BY holding two successful public meetings, the first congregation at Gujranwala and the second one at Karachi, the Pakistan Democratic Movement (PDM) has made a healthy contribution to the country’s transition to a functional democracy. It has confirmed the existence of an opposition that is essential for a multiparty dispensation.
For the Karachi meeting, the organisers faced no administrative bottlenecks as one of the PDM parties is in power there, but in the case of the Gujranwala meeting, the Punjab government earned credit for putting aside its intolerance of the opposition and respecting its right to assemble and raise its voice, though it meant extra work for the large brigade of ministers and special representatives charged with ragging the opposition, as they kept informing the people of empty chairs in the pandal and the failure of the organisers to attract as many people as the cost warranted.
The size of the audience at the PDM meetings might not have been as large as claimed by the organisers but it was certainly larger than the government’s estimates. But this matters less than the fact that an alternative narrative was presented at the PDM meetings. There may have been something in the speeches made at the meetings that was not liked by the government or a section of the people, but the speakers were within their right to freedom of speech.
That the government spokesmen were less aggressive in attacking the Karachi meeting than they were in dealing with the Gujranwala congregation offers a ray of hope that the opposition’s right to assemble and raise its voice may upset the party in power less and less, though any opposition show of strength in Punjab is unlikely to be tolerated by the ruling party’s high command.
The present culture of confrontation must be replaced with issue-based posturing.
Unfortunately, the prime minister’s reaction to the speeches at the Gujranwala meeting and again to the Karachi meeting betrays unjustifiable anger. His announcement about discontinuation of production orders for parliamentarians who are in prison cannot be defended as no executive order can extinguish a parliamentarian’s rights and privileges. His declaration that he would have no truck with the opposition is not only wrong in principle it is also incorrect in light of the fact that the government recently sought and received the opposition’s support for the adoption of critically needed legislation.
To say that the government will never have an understanding with the opposition amounts to negating a fundamental premise of the modern concept of democracy, which is moving all over the world away from majoritarian democracy. It also reveals a real or feigned ignorance of the acceptance in practice of government-opposition cooperation. Aren’t parliamentarians belonging to both the government and opposition parties sitting together in standing committees? And aren’t some of the standing committees headed by opposition members?

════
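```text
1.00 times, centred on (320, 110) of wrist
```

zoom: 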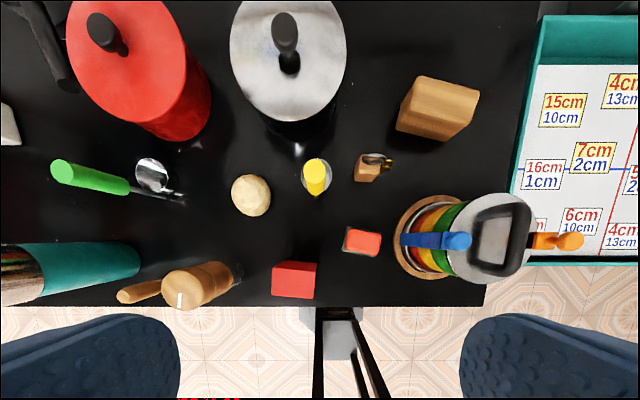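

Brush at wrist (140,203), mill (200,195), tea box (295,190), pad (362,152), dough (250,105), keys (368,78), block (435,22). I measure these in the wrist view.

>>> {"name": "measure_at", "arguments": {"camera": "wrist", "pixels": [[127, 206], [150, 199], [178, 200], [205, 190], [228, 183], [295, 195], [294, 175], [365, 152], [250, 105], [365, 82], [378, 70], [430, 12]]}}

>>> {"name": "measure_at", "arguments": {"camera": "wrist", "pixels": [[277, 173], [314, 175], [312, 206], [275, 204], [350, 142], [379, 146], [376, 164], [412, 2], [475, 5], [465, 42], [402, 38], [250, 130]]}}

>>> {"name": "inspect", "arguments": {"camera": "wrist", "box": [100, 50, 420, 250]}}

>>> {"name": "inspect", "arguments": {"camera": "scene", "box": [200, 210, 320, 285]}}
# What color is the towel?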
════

However, the fact that the standing committees have not been able to play their due role as auditors of legislative proposals cannot be denied, and the ruling party and the opposition both should accept responsibility for this sorry state of affairs. Otherwise governance too is suffering because of the lack of mutual respect between the two sides.
The government must realise that if it succeeds in pushing the opposition off the country’s political landscape it will start looking more and more as an extension of the Ziaul Haq regime with all the attendant consequences. The government needs an active opposition in its own interest. A government freed of the opposition’s hand to check its excesses, aberrations and fads will not realise its blunders until it is too late to rectify them and ward off their adverse impact. This is the lesson the country learnt from the unbridled dictatorship of Ayub Khan, a lesson it cannot afford to forget.
In order to ensure that the opposition can make its due contribution to the management of state affairs the whole political paradigm will have to be revised. At present, the ruling party and the opposition are exhausting themselves in an exchange of abusive epithets. Each side is attacking the other for what it is presumed to be, instead of listening to what the other has to say. This culture of confrontation must be replaced with issue-based posturing. Instead of concentrating on what the others are, efforts need to be made to understand and appreciate what they stand for.
Unfortunately, the functioning of all state institutions has been affected by the failure of political parties to grow out of the agitational phase of politics, in which a dispassionate assessment of issues is rarely possible. In a stable polity, political debate derives its richness from a knowledge-based assessment of issues and is not confined to an exchange of slander.
At present, the opposition’s first and foremost duty is to raise the level of political discourse by reducing the element of slogan-mongering and hate speech in it and making it reflective of the common citizens’ concerns and aspirations.
As our experience of parliamentary democracy gets richer, the opposition must learn to do its homework. In time, the treasury benches will learn to have ministers who specialise in matters falling under their portfolios or who are capable of understanding their obligations within a short time. The opposition must do the same. It should develop subject specialists who can challenge the official narrative point by point.
Tailpiece: The state of law and order cannot be judged by signs of tranquillity in Islamabad or the provincial capitals, it must be judged by what goes on in the countryside. In Nankana Sahib, not far from Chief Minister Usman Buzdar’s gaddi, a police official picked up a shopkeeper who was preparing a banner for the PML-N and threw him in the lock-up without registering his arrest. The district and sessions judge came to his rescue and ordered his release on bail. No action against the arrogant police official has been reported.